宅建試験過去問題 平成20年試験 問12(改題)

問12

Aには、相続人となる子BとCがいる。Aは、Cに老後の面倒をみてもらっているので、「甲土地を含む全資産をCに相続させる」旨の有効な遺言をした。この場合の遺留分に関する次の記述のうち、民法の規定によれば、正しいものはどれか。
  1. Bの遺留分を侵害するAの遺言は、その限度で当然に無効である。
  2. Bが、Aの死亡の前に、A及びCに対して直接、書面で遺留分を放棄する意思表示をしたときは、その意思表示は有効である。
  3. Aが死亡し、その遺言に基づき甲土地につきAからCに対する所有権移転登記がなされた後は、Bは遺留分に基づき侵害額を請求することができない。
  4. Bは、遺留分に基づき侵害額を請求できる限度において、その目的の価額に相当する金銭による弁償を請求することができる。

正解 4

問題難易度
肢19.4%
肢220.7%
肢312.7%
肢457.2%

解説

  1. 誤り。

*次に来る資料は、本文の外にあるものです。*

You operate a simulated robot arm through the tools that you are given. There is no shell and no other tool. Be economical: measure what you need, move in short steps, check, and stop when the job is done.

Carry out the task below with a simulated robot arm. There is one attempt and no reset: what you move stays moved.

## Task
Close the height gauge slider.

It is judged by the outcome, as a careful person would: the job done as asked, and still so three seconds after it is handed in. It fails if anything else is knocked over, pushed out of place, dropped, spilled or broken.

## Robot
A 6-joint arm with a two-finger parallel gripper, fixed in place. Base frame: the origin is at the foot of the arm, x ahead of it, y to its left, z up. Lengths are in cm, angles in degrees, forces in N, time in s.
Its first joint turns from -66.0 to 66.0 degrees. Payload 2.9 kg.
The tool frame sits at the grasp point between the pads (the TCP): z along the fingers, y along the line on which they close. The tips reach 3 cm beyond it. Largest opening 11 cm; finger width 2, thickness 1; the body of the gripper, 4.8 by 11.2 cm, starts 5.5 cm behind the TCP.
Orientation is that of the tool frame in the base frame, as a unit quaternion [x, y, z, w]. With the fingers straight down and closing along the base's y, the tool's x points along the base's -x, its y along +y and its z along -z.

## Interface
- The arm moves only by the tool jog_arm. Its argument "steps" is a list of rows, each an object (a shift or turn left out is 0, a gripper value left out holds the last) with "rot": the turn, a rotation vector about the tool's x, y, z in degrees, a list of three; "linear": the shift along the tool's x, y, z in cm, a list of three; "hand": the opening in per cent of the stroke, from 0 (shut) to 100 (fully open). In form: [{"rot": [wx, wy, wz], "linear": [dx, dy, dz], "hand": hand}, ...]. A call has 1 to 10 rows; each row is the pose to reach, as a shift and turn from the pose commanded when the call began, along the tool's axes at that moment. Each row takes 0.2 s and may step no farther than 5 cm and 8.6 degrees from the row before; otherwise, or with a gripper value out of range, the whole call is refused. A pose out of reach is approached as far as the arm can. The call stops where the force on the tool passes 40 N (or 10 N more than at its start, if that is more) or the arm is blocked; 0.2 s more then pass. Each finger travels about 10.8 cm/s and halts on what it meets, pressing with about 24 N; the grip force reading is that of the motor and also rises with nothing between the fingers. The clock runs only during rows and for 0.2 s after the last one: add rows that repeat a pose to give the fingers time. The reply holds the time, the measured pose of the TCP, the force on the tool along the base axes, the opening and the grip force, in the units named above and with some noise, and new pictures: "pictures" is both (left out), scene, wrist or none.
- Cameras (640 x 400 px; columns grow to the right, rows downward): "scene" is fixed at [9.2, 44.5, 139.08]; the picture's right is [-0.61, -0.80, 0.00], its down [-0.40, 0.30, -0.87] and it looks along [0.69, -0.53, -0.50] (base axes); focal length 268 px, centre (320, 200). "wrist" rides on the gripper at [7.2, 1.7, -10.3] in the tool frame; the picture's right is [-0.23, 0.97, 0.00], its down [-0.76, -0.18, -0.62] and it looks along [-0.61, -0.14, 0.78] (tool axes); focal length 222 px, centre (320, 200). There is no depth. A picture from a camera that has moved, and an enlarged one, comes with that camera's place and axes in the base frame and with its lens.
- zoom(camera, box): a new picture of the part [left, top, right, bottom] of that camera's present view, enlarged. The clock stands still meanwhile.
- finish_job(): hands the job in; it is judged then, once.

子Bには相続財産の4分の1の遺留分があります。すなわち、Bの相続分をゼロとする本問の遺言はBの遺留分を侵害しています。しかし、遺言内で遺留分を侵害することはできないという規定(旧民法902条)は削除されたため、遺留分を侵害する事項が含まれていたとしても当該遺言自体は法的に有効です。
  2. 誤り。遺留分は、相続開始前であっても家庭裁判所の許可を受ければ放棄することができます(民法1049条1項)。しかし、本肢のように意思表示だけで遺留分を放棄することはできません。
    相続の開始前における遺留分の放棄は、家庭裁判所の許可を受けたときに限り、その効力を生ずる。
    被相続人の生前においては、相続人は、家庭裁判所の許可を受けることにより、遺留分を放棄することができる。R4-2-1
  3. 誤り。被相続人の子は遺留分の権利者です。遺留分制度は、一定の相続人に一定割合の財産を残すために制度ですから、遺言によっても排除することはできません。よって、所有権移転登記がなされたとしても、相続開始・遺留分を侵害する遺贈等があったことを知ってから1年以内、かつ、相続開始より10年以内であれば遺留分侵害額請求をすることができます(民法1048条)。
    よって、遺留分を侵害されたBは、共同相続人であるCに対して遺留分侵害額請求が可能です。
    遺留分侵害額の請求権は、遺留分権利者が、相続の開始及び遺留分を侵害する贈与又は遺贈があったことを知った時から一年間行使しないときは、時効によって消滅する。相続開始の時から十年を経過したときも、同様とする。
  4. [正しい]。遺留分権利者及びその承継人は、受遺者(受贈者)に対して侵害された遺留分に相当する金銭の支払いを請求できます(民法1046条1項)。
    遺留分権利者及びその承継人は、受遺者(特定財産承継遺言により財産を承継し又は相続分の指定を受けた相続人を含む。以下この章において同じ。)又は受贈者に対し、遺留分侵害額に相当する金銭の支払を請求することができる。
    遺留分権利者は受遺者又は受贈者に対し、遺留分侵害額に相当する金銭の支払を請求でき、受遺者と受贈者とがあるときは、受遺者が先に遺留分侵害額を負担する。H27-10-4
したがって正しい記述は[4]です。